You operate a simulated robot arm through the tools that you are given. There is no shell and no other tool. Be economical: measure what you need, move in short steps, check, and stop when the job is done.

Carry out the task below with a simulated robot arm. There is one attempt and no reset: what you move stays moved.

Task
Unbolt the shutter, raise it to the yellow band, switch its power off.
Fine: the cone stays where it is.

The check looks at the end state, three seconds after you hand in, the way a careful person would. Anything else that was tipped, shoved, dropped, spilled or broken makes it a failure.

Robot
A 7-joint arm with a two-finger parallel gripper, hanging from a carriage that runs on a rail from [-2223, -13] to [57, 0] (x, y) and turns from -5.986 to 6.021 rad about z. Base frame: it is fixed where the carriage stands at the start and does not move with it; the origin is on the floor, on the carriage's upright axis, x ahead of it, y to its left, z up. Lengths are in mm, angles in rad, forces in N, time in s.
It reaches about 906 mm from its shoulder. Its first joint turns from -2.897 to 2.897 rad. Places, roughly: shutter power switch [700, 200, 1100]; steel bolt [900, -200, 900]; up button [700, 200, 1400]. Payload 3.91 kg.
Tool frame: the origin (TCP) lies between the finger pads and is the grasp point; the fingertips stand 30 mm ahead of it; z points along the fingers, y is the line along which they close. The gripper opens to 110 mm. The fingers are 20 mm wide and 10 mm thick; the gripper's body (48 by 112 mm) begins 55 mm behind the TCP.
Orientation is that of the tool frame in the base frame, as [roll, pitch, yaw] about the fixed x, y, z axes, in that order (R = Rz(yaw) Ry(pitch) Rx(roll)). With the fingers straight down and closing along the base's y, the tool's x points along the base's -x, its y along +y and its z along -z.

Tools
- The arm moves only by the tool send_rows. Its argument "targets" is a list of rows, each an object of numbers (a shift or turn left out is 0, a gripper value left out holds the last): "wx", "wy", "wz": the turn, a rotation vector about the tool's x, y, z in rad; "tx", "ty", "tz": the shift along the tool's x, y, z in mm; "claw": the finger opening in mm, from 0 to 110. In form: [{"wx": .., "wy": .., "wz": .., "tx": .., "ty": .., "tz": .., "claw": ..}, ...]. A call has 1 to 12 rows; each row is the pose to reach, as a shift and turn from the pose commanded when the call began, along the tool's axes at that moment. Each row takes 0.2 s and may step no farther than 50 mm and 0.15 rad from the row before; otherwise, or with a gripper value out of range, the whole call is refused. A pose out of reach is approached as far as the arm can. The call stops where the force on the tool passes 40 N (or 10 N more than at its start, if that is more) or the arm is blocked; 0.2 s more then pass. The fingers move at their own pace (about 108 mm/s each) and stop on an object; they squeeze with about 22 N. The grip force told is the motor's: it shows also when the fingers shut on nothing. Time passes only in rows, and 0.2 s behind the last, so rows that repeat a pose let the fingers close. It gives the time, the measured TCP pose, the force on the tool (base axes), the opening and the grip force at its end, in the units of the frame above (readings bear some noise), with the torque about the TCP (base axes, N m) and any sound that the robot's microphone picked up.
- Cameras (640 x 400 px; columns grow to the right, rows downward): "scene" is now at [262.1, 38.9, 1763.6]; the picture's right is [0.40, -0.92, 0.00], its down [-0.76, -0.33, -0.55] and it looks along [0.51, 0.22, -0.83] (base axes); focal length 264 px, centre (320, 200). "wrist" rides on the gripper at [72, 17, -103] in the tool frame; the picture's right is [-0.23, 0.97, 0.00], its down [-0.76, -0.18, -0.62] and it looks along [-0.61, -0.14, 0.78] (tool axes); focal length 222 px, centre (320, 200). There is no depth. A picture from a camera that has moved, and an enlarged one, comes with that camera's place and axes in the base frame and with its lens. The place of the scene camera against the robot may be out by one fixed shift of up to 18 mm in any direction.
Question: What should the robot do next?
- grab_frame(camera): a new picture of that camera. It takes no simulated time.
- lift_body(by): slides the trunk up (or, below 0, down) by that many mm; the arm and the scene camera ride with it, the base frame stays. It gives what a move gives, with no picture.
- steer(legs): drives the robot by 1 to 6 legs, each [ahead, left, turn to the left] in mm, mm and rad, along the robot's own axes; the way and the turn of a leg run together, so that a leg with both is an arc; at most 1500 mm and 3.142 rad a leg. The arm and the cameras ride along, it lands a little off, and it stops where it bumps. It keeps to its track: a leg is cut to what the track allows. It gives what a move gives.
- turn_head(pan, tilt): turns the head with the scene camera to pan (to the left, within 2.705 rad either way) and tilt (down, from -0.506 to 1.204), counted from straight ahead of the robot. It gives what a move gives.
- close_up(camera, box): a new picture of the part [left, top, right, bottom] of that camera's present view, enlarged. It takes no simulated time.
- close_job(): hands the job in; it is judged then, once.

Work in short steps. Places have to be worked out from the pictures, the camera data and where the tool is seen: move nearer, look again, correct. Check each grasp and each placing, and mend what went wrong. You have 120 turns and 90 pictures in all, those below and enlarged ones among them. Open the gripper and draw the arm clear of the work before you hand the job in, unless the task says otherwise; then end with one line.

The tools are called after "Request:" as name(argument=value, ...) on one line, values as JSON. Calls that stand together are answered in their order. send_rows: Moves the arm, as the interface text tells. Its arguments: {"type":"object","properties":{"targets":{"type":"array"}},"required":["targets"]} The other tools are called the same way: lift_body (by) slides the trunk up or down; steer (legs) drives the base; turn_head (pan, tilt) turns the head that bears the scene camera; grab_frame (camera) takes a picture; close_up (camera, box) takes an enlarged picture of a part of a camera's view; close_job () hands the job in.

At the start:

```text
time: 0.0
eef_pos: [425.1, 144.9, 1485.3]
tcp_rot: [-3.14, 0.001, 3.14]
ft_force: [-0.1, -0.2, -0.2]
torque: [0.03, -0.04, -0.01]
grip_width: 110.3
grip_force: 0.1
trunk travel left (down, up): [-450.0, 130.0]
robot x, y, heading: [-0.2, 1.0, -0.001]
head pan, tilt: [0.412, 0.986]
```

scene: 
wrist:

____

• **STATED TASK**: Select every line where the word "switch" occurs.

• **FINAL ANSWER**:
Unbolt the shutter, raise it to the yellow band, switch its power off.
It reaches about 906 mm from its shoulder. Its first joint turns from -2.897 to 2.897 rad. Places, roughly: shutter power switch [700, 200, 1100]; steel bolt [900, -200, 900]; up button [700, 200, 1400]. Payload 3.91 kg.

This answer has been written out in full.